Hi, I've read your piece on the crowdsourcing talk page; I'll respond in more detail sometime in the weekend, but I'd just like to quickly say thank you for dropping in and taking the time to comment. The tags on the article are "normal"; they indicate the article needs work, and can typically be found on any article which hasn't yet stablised into a well rounded encyclopaedic article. The best way to help out while also keeping your hands clean is to collate a group of links to pertinent articles and drop them on the talk page as suggested reading for other editors to use to improve the article. Generally, good sources on a wikipedia article lead towards a good article and the tags will drop off when people are comfortable that its not a load of cods wallop. John Vandenberg 13:36, 16 March 2007 (UTC)[reply]

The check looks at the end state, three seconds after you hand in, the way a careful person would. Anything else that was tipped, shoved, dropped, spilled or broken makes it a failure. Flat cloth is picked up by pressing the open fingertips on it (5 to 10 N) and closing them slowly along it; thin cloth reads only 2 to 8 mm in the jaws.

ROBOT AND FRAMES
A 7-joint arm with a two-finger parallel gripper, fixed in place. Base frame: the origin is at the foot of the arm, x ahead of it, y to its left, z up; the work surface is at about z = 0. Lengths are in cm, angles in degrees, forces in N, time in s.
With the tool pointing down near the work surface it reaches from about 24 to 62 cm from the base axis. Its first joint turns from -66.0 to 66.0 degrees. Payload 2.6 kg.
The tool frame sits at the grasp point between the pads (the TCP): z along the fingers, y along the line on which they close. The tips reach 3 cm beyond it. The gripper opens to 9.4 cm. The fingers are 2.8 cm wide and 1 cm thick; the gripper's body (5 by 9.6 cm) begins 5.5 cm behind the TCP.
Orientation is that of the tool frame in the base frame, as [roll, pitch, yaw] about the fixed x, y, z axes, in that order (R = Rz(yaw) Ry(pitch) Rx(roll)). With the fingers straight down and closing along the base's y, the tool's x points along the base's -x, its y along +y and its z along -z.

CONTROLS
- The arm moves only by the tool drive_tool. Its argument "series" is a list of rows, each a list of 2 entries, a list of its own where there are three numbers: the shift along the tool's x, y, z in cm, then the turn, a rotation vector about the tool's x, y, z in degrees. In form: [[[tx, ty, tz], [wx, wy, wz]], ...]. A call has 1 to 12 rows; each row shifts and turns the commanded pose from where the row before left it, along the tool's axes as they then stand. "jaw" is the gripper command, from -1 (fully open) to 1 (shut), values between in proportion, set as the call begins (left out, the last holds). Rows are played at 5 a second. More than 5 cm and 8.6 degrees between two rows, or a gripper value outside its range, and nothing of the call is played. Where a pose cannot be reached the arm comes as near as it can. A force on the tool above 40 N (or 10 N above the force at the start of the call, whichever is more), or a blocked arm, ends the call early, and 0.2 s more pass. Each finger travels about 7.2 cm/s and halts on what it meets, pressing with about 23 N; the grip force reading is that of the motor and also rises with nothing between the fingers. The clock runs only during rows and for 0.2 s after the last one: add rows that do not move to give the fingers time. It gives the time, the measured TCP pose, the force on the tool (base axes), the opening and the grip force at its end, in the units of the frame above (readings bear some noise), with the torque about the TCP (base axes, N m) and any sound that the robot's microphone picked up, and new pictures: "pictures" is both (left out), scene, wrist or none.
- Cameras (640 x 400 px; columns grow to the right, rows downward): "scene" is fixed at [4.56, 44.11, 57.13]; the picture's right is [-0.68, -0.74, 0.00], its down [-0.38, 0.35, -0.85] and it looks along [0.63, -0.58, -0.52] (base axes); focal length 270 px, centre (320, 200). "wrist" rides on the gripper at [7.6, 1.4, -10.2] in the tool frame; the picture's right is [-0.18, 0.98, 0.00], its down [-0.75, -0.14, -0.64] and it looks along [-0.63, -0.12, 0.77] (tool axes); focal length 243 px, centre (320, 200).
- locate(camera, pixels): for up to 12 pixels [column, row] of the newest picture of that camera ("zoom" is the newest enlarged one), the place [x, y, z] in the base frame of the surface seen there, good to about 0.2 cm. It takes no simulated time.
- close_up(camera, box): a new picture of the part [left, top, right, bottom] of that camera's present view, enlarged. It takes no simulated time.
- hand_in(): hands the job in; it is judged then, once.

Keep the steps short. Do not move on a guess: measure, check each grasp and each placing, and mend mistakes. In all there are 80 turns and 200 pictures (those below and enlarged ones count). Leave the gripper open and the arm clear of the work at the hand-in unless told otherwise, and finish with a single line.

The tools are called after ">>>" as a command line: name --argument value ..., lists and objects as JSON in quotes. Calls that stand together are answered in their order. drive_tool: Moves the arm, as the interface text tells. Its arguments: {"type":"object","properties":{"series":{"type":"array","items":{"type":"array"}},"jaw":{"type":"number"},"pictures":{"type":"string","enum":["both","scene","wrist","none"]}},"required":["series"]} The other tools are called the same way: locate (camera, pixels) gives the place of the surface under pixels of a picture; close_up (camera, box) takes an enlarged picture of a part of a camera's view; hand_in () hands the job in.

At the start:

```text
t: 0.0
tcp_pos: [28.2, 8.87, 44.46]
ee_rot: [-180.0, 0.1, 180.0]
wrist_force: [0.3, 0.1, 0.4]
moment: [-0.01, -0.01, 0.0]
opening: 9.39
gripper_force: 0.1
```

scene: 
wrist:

John! Thank you so much for this. I have not been an active editor before (only the very occasional fix) and this is really helpful advice. I'm a little crazed right now, but I'm putting together a list of published resources that I can use. I'm beginning to understand the Talk page and it looks like I'm going about it the right way--propose changes to other editors, build consensus around changes, then let other editors institute. The logic of this has already occurred to me. I had overlooked (duh!) that the section discussing Collective Customer Committment and Mass Customization was under a section heading "Advantages." That indeed falls afoul of neutrality. Again, those ideas really are quite legitimate and the product of serious academic research, but it's equally true that someone (presumably one of the academics, but who knows) is trying to burnish the brand of these terms. I've been in the Web 2.0 buzzword fray for almost a year now, and have noticed that people play hardball, which is all the more reason that I've tried to stay neutral. I figured, if the term "crowdsourcing" took off without me, that was evidence that both the trend and the term were viable phenomena. But I didn't want to be seen as putting a thumb on the scale. At any rate, thanks for the help John and I look forward to hearing from you this weekend.JeffPHowe 20:44, 17 March 2007 (UTC)[reply]

Crowdscourcing reference

[edit]

Hey Jeff,

Thanks for your work on the article. Can you also add the link to your latest reference? Thanks! Pdelongchamp 03:15, 7 August 2007 (UTC)[reply]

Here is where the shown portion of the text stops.